Miller's own job, trying his hardest to promote science and scientific thinking to MPs, has had a tortuous evolution. Government departments didn't have chief scientists until the first one appointed in Harold Wilson's government. And it wasn't until the 1980s that a group of MPs went to Margaret Thatcher and asked her for cash to set up an Office of Science and Technology. She said there wasn't any cash available, so the MPs went elsewhere and raised the money.
The result, the Parliamentary Office of Science and Technology, was brought in-house in the early 90s. Now, young post-docs taken from their speciality work via three-month secondments produce research work for MPs, keeping them informed as best as they can with peer-reviewed work.
"Sometimes people are a tad surprised at the degree of understanding. Nevertheless, there are weaknesses." He points to the number of MPs who were guilty of "pandering to the nonsense that Andrew Wakefield produced" warning about the dangers of the MMR jab. "Parliament very nearly went into an anti-MMR vein, which would have been a disaster.

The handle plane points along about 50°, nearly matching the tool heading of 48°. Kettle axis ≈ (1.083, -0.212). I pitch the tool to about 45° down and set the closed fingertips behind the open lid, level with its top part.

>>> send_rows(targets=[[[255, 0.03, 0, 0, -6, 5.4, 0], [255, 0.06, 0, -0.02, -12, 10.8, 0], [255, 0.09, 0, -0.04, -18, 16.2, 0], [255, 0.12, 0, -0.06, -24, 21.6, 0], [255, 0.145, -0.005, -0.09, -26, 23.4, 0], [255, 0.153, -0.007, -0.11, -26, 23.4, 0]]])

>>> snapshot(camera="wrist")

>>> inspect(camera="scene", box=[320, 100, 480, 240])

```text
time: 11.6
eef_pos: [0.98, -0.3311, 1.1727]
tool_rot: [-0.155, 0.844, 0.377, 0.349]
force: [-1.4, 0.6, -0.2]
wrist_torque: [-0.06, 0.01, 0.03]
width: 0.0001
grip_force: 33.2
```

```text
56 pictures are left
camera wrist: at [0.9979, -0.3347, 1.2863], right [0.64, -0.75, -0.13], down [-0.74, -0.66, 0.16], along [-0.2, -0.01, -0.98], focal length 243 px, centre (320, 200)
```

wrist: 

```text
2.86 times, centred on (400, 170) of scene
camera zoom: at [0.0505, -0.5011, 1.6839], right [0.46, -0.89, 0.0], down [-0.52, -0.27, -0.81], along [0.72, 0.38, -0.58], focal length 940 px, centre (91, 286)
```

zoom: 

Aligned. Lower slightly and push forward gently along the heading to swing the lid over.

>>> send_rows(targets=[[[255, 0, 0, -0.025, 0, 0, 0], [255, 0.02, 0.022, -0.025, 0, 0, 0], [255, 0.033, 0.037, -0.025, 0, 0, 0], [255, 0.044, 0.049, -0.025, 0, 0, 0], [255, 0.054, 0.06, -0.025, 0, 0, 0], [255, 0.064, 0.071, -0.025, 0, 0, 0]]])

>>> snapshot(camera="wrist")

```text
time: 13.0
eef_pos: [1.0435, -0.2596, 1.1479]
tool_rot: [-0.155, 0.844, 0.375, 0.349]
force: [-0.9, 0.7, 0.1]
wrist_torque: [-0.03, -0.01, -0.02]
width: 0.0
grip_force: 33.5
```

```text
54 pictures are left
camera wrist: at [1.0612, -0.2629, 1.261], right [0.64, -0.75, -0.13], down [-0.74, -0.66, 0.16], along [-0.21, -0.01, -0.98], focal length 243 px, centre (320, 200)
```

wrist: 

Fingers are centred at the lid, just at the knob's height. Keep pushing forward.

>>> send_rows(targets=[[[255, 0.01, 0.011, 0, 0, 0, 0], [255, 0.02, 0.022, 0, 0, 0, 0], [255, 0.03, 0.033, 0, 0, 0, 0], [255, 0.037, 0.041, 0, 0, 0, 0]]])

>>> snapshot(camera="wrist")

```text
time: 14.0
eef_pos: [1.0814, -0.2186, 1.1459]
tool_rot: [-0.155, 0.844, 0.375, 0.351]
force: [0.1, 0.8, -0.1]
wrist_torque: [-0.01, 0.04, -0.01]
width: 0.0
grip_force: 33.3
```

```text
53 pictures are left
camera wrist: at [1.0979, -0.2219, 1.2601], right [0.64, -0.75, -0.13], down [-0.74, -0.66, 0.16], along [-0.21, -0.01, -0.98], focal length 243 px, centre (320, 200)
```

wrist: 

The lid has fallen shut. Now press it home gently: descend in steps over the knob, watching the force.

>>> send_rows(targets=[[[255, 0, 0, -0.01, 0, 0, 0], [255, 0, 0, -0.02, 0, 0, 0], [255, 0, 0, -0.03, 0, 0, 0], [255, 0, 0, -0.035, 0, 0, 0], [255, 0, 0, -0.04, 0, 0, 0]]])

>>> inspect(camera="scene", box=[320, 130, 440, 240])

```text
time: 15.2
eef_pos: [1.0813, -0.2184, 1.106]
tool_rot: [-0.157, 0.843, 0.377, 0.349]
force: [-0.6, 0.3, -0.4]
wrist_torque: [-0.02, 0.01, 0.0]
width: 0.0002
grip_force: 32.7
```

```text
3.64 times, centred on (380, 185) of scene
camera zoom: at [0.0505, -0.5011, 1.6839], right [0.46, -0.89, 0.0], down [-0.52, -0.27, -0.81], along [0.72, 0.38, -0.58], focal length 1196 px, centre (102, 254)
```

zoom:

"We see this regularly. We're seeing it now – the debate on GM foods, badgers, nuclear power, fracking, on managing floods, you name it – there are some interesting interpretations of what is achievable by science. Because even though there is a lot happening here in our system, way beyond that available to our colleagues in other countries, it's not enough."
The international reference is significant. Miller might be worried about the levels of understand here, but at least we're not as bad as the US. "About ten per cent of the House have at some stage in their career worked in a stem discipline. Now that may not be huge, but I used to tease my American friends by saying that's ten per cent more than they have. Their figures have moved up in the right direction by one… when they elected their first ever particle physicist."
Miller blames coalition governments for producing a "particularly weak" crop of ministers and even goes so far as to recommend some basic lessons in scientific methodology for new arrivals in government departments. Most strikingly of all, though, he thinks it's MPs who need educating the most. "There is a greater need than there ever was for a more scientifically literate group of policymakers," he warns. While he spends most of his time criticising the politicians, he has a message for scientists too.
"Make it part of your job to go and knock on the door of your own MP and explain to them the importance of the research you're undertaking," he tells them. MPs will be happy to take the time to listen, he assures them. "Compared to most of our surgeries, a bit of science would be a breath of fresh air."